One somewhat sardonically amusing similarity is the contrasting scenes of stage construction. In the Woodstock movie a team of hippie carpenters erect a massive wooden stage in the bucolic scenic beauty of upstate New York. In Wattstax, White, longhaired construction workers erect scaffolding for the stage in the middle of a football field.

The most obvious difference is that there are no hippies and no White hip, groovy cultural reference in Watts. Musical performances are separated by scenes of mostly a group of Black guys, and some women, discussing the experiences of their life and some scenes of a Richard Pryor routine on his experiences of Black life. Basically, being Black in the USA is not a particularly wonderful experience if you are on the wrong side of White ire.  Then, also, the Black males are kind of bragging on themselves and the Black women, although one or two praise Black men, have a much more cynical attitude towards their men than the men would appreciate.

None of this is new to me now; I’ve read enough about the Black experience in the USA and have seen enough documentary material that echoes and repeats the same kind of things. In a way these opinions almost seem scripted, as if the speakers are acting out a stereotype of Black male views, at least from that time.  Another example of this is the various views on blues. When blues are defined, the definition is the over familiar one. The young dudes are not interested in the blues anymore; the older men still have a fondness for the music of their youth.

The most interesting and intriguing aspect of the movie, for me anyhow, and in the light of watching quite a bit of documentary material of Black cultural life in the late Sixties and early Seventies, is of the fashions in clothes and hairstyles prevailing at the time. Forty years later Black, or now African-American, fashion has a completely different look than the old-school dandyism and Afri-centric looks of the time. The men wear big hats, and some of those hats are seriously big, and flared trousers, sleeveless vests, polo necks, suede jackets, Africanised loose coats, and so on. The hair is big, majorly big. The “natural,” more commonly known as the Afro, is the reigning style of the young and hip. It may be that the filmmaker selected as many Afro wearing interviewees as possible, but ii is palpably, abundantly clear that the Afro was a hairstyle of choice amongst the younger generation where the older generation stuck with the familiar derivations on the “process” and similar. I must confess, especially on young beautiful Black women, that the Afro is a sexy style,  that huge round bush of hair that much have been a bitch to style in the mornings after you got out of bed. I would imagine that the African nature of the style was as mythical as many of the Black yearnings for the home continent where Blacks may have been free but not necessarily prosperous, but the visual impact of it particularly in the street scenes of Watts, does give the otherworldly effect, a differentiation from White society, that was intended by the style and the general ;philosophy and ideology of Africanistion that emerged after the Watts riots with Black power and increasing awareness of African-Americans as a people with a history and a culture that went far beyond the distorted White imposed culture of slavery days.

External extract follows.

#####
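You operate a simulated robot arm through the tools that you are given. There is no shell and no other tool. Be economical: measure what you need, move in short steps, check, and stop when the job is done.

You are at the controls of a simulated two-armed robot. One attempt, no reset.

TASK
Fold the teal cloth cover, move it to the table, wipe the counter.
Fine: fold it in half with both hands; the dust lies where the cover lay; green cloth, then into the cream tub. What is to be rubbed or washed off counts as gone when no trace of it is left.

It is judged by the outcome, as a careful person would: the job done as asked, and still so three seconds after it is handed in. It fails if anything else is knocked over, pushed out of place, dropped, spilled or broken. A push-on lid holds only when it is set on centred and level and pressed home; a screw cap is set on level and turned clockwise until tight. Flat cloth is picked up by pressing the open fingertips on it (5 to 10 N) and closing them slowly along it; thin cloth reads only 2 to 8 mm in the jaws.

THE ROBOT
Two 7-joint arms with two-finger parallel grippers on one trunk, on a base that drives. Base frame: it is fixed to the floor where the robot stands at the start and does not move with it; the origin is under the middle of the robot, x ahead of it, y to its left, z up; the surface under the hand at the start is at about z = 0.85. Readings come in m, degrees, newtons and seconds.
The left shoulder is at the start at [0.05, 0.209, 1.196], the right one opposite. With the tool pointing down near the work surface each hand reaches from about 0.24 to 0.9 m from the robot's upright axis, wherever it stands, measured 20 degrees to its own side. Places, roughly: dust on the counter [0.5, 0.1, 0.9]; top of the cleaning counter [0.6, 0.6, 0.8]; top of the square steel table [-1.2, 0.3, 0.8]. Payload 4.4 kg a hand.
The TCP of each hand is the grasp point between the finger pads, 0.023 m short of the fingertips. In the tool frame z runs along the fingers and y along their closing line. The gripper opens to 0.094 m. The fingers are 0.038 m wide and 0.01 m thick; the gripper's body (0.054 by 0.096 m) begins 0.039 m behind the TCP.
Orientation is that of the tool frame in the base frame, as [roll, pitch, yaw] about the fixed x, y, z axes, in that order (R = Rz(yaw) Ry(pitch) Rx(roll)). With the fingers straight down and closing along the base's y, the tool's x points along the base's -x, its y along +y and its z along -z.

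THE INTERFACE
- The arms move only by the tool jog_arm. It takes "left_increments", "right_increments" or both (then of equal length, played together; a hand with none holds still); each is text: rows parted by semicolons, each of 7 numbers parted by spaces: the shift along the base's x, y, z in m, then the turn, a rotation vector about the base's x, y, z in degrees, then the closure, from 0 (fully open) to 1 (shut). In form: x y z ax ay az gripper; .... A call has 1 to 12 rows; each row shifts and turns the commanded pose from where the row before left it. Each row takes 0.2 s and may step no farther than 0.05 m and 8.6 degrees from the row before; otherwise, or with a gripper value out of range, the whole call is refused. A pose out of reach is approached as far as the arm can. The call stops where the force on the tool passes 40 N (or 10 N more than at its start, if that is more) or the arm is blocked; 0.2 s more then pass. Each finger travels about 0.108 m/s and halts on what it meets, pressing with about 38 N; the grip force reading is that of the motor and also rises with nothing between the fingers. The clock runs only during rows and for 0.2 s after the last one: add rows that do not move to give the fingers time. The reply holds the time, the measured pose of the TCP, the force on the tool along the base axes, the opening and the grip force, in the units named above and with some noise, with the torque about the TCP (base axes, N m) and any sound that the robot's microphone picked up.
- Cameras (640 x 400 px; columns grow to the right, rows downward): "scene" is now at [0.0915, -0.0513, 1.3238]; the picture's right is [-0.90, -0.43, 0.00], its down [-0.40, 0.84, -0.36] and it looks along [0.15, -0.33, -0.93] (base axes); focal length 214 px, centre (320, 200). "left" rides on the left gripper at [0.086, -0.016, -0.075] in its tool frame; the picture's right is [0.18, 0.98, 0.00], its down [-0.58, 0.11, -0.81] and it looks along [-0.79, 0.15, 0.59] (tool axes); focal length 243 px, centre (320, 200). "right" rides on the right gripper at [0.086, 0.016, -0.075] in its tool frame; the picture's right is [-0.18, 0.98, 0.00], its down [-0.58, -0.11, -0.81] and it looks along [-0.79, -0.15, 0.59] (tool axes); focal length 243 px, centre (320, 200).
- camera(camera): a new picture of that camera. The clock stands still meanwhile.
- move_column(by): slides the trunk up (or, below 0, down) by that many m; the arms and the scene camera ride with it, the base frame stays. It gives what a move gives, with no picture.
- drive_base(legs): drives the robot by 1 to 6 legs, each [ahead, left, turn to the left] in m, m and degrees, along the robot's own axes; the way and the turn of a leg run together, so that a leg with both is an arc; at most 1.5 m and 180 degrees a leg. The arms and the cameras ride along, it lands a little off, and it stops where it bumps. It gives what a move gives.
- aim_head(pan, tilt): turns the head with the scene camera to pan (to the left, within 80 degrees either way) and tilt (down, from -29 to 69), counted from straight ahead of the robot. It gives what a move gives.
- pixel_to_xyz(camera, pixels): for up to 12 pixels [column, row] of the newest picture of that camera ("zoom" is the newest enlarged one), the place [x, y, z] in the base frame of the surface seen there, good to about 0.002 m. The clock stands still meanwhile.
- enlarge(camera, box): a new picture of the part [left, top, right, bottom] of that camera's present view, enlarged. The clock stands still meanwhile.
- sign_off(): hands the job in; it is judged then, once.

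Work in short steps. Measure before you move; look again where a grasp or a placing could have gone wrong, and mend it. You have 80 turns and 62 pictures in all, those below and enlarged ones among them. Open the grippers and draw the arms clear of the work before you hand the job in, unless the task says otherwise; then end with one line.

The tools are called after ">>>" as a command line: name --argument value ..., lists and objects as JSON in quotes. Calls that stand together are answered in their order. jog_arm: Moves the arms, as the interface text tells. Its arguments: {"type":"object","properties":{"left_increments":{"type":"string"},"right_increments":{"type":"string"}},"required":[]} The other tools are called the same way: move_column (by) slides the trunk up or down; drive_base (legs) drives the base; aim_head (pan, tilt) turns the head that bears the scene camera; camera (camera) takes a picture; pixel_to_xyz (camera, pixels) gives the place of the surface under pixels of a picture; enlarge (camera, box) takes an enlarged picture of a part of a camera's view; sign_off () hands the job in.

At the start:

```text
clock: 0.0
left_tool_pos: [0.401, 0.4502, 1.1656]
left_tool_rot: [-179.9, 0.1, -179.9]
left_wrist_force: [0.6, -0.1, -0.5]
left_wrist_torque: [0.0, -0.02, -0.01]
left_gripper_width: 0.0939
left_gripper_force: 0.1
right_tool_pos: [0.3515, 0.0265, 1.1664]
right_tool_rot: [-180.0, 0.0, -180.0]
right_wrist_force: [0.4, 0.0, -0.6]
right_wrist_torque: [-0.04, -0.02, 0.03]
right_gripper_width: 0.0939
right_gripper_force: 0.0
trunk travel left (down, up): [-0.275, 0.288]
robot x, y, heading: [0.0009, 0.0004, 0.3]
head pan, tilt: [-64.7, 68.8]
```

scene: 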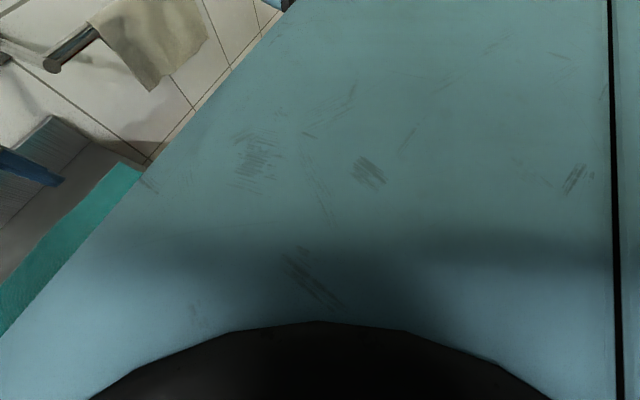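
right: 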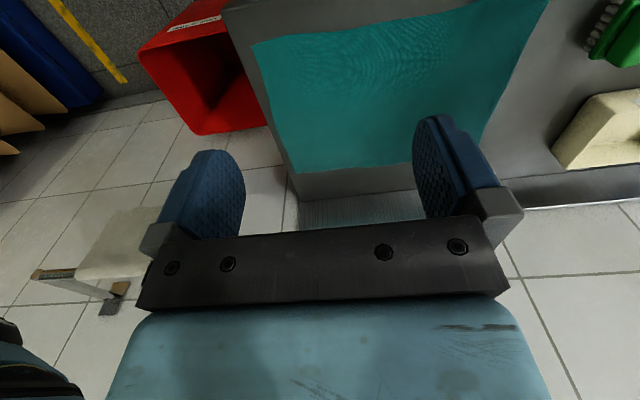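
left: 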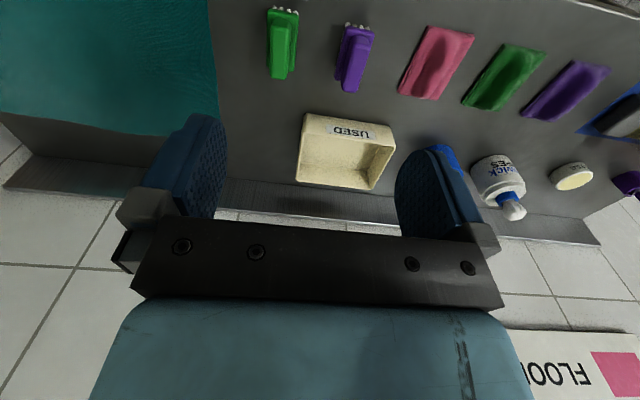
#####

The movie concentrates on the street life of Watts and for this reason it seems that it was not a very upmarket neighbourhood, or even simply middle class. The streets look congested, the building somewhat faded away and dilapidated.  Watts is a place time forgot and this is why the riots happened and seven years later it does indeed seem  that not much has changed. The various speakers, many of whom hang out in a barbershop, are not identified and one does not know what they do for a living; for all the viewer knows, these articulate people are artists in their own right or maybe they live on welfare.  They talk street. They must be from the street.  

As a primer on Black consciousness and expression in Watts in 1972 the movie succeeds to a degree. As a documentary of the music, it does not have much power. Most of the acts get one tune apiece. Only the Staple Singers, Rufus Thomas and Isaac Hayes, the headliner of the event, are afforded more than that  single solitary song in the movie. This is why there is little sense of a lively, vibrant and exciting musical celebration. The emphasis seems to be on the narrations of Black experience  rather than the music. The blues is discussed a little bit but otherwise the talking heads have no comments on the artists appearing at the Stax event or even the event itself, as if the interviews were conducted for a different reason altogether.


I am satisfied that I’ve seen the movie at last. Unlike Woodstock, though, Wattstax is not a movie I’ll watch over and over again. There is too little music and the non-musical interludes are not interesting enough to bear repeating. Wattstax is a sociological and ethnological record of a time and a place and is invaluable for that. It can be research material for a treatise on African-American thought and discourse of the times and, perhaps in a peripheral way, be s frozen moment in time of Black popular music. It is not very entertaining at all and for a movie celebrating soul music, that is a big let down and a serious flaw.